One of the country’s top medical researchers Professor Helen Rees says in a worst-case scenario, current Covid-19 vaccines could be ineffective against variants detected across the globe – including the one found in South Africa.
Rees, board chairperson of the SA Health Products Regulatory Authority (SAHPRA), and officials briefed Parliament on the country’s vaccine approval process as well as the use of ivermectin.
On Wednesday, Rees told the legislature’s health committee that local and international scientists were hard at work conducting research on the variants.
“We have this variant in South Africa, and we are deeply concerned that this variant will affect the efficacy of some of our vaccines.
“Outstanding local researchers and global researchers are working very hard to look at what is the impact of the variant in terms of the effectiveness of that vaccine.
“At its worst, it can really make some of these vaccines ineffective… at its worst. We are hoping that will not be the case,” she said.
Rees said vaccine manufacturers were looking at variants found recently in the UK, US and Brazil.
“They are looking at how quickly they can change their vaccine if this variant is shown to not be as responsive to the original vaccines that were developed. That data comes in all the time.
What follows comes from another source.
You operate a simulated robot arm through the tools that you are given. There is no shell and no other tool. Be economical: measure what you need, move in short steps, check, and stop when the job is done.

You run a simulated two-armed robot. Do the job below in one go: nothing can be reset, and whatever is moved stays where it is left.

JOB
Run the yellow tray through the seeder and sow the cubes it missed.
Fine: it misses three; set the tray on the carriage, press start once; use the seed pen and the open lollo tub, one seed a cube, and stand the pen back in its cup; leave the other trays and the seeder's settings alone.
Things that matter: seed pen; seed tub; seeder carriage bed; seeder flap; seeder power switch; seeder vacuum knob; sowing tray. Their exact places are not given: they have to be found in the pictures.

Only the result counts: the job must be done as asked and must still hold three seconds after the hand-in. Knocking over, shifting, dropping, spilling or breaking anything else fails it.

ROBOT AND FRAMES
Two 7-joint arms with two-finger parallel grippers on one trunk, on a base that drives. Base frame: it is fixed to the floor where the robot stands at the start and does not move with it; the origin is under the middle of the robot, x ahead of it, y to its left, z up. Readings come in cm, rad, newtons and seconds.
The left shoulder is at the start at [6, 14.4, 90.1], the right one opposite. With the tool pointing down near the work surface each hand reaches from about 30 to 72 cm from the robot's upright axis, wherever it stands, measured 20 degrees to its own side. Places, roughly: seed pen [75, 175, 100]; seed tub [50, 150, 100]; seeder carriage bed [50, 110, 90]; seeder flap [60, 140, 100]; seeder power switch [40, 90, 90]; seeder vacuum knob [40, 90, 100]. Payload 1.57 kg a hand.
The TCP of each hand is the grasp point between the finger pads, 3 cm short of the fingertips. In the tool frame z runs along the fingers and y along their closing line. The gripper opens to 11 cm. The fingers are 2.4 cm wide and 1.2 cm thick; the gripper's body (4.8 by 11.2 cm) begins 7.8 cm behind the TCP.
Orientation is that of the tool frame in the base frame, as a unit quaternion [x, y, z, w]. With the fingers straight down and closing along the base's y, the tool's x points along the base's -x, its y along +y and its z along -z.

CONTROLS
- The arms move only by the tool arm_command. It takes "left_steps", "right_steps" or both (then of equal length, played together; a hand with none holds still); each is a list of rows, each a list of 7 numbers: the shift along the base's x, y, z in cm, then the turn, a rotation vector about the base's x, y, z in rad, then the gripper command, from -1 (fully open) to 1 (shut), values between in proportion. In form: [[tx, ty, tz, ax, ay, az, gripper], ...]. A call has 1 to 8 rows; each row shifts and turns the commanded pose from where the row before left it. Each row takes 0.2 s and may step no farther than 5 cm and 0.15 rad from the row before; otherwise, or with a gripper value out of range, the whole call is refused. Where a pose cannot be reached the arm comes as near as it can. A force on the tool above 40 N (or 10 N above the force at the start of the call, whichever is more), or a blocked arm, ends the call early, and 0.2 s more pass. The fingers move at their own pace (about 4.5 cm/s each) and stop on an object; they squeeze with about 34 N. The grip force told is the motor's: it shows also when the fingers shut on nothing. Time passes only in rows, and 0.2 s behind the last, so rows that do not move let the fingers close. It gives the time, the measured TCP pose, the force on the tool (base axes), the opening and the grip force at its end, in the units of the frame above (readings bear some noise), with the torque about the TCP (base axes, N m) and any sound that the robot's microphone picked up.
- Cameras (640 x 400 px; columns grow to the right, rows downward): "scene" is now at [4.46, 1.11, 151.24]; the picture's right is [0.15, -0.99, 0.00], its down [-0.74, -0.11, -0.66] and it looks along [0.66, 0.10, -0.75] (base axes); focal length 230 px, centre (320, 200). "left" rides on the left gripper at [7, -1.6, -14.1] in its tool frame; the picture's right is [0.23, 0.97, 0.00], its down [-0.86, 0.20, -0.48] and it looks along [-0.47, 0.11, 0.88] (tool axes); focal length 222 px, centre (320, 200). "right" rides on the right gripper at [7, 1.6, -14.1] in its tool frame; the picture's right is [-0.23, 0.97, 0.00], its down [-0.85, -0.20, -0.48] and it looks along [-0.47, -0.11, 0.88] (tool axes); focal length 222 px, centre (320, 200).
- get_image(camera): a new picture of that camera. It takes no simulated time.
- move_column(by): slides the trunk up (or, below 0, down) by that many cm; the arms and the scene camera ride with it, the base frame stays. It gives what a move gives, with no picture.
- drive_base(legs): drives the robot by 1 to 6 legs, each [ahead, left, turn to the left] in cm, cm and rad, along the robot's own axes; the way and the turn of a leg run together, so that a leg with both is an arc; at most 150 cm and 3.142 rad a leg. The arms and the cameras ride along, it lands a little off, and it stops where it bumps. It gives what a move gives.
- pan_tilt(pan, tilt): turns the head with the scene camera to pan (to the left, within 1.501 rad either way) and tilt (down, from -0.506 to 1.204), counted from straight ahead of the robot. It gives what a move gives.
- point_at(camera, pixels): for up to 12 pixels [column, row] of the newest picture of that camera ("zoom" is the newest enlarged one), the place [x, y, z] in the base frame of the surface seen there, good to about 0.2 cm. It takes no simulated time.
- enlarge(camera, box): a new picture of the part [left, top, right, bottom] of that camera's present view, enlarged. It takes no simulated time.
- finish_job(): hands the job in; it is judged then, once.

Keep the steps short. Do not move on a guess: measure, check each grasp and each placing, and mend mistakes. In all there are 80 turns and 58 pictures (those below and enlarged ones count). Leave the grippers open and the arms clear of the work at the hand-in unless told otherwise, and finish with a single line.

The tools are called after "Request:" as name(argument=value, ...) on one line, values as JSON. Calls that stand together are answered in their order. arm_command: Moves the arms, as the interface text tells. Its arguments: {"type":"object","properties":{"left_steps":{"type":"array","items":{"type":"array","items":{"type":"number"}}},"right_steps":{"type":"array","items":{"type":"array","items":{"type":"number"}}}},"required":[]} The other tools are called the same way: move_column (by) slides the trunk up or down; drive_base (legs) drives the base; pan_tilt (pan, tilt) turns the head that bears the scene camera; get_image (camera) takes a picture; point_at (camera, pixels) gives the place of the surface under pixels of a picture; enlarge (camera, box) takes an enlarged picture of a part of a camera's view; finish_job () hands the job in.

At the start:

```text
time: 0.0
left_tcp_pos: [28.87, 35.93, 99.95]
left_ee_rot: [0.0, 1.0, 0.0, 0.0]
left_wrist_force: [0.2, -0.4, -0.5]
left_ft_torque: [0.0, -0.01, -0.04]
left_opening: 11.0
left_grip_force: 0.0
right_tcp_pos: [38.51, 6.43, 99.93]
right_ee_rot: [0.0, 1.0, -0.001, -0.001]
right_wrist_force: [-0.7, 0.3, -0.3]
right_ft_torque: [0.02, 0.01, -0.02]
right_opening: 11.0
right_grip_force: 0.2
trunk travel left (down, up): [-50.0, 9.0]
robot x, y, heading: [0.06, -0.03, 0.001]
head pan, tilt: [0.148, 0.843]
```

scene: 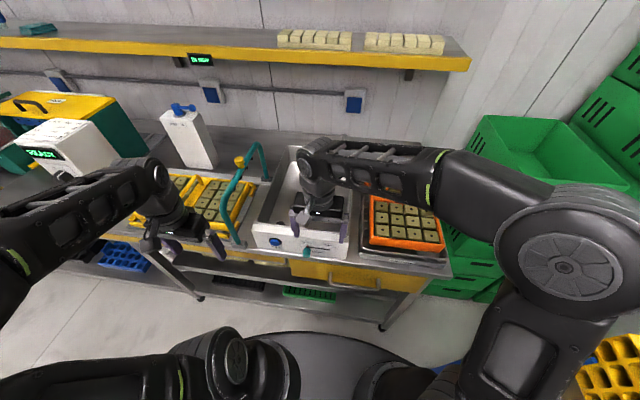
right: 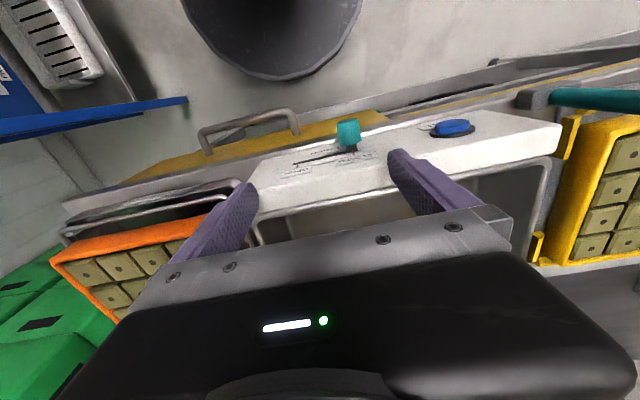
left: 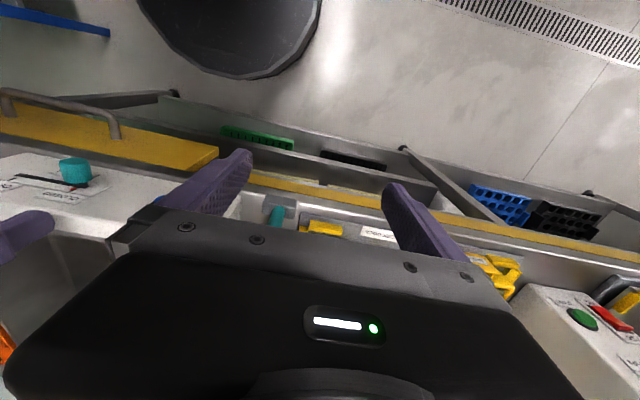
Regulators have to think about this data all the time,” Rees said.
SAHPRA also gave an update on its decision to allow for the controlled use of ivermectin in Covid-19 patients.
In January, the regulator released guidelines on its controlled, compassionate user programme for the use of ivermectin in Covid-19.
SAHPRA CEO Boitumelo Semete said that given the unavailability of data that indicated clinical benefit nor harm that can be caused, SAHPRA resolved to make ivermectin available under a controlled programme.
“The overall quality of the randomised trials involving ivermectin in Covid-19 patients is extremely low.
“Overall trend is positive, however the data is insufficient to enable a regulator to make a decision. SAHPRA encourages that clinical trials be conducted in SA,” she said.
Under SAHPRA’s programme: Only registered medical practitioners may apply for permission to prescribe ivermectin to a patient and if approved, the practitioner must comply with all reporting requirements related to a Section 21 approval.
As ivermectin for human use is not available in the country it will need to be imported.
Authorisation to import ivermectin will only be issued to registered applicants who hold a relevant license.
Licensed facilities may apply to hold emergency stock of ivermectin, which must be obtained by an authorised importer.
Rees said the data around ivermectin “will come in all the time”.
“We were thinking of ivermectin for months. Not just because of any court case, we have looked at the data, we have had meetings on it way before there was any court case.
“Our conclusion, having listened to both sides, was indeed to go the middle route,” she said.